WHAT TO WORK ON - Repeat exactly each line of the data provided below.

COLLECTED MATERIAL -
******************************
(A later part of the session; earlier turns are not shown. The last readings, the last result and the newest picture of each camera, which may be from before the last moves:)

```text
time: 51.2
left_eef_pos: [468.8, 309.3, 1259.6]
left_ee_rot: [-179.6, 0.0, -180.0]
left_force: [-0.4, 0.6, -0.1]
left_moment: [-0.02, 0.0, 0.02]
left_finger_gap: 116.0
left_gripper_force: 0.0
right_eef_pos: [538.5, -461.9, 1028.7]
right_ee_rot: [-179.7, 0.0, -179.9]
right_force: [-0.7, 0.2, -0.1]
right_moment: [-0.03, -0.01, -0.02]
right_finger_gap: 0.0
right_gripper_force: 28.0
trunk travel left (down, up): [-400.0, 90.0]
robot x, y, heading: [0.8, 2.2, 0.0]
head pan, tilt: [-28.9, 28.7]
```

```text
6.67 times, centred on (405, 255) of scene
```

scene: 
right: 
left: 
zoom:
******************************
REPLY -
(A later part of the session; earlier turns are not shown. The last readings, the last result and the newest picture of each camera, which may be from before the last moves:)

```text
time: 51.2
left_eef_pos: [468.8, 309.3, 1259.6]
left_ee_rot: [-179.6, 0.0, -180.0]
left_force: [-0.4, 0.6, -0.1]
left_moment: [-0.02, 0.0, 0.02]
left_finger_gap: 116.0
left_gripper_force: 0.0
right_eef_pos: [538.5, -461.9, 1028.7]
right_ee_rot: [-179.7, 0.0, -179.9]
right_force: [-0.7, 0.2, -0.1]
right_moment: [-0.03, -0.01, -0.02]
right_finger_gap: 0.0
right_gripper_force: 28.0
trunk travel left (down, up): [-400.0, 90.0]
robot x, y, heading: [0.8, 2.2, 0.0]
head pan, tilt: [-28.9, 28.7]
```

```text
6.67 times, centred on (405, 255) of scene
```

scene: 
right: 
left: 
zoom:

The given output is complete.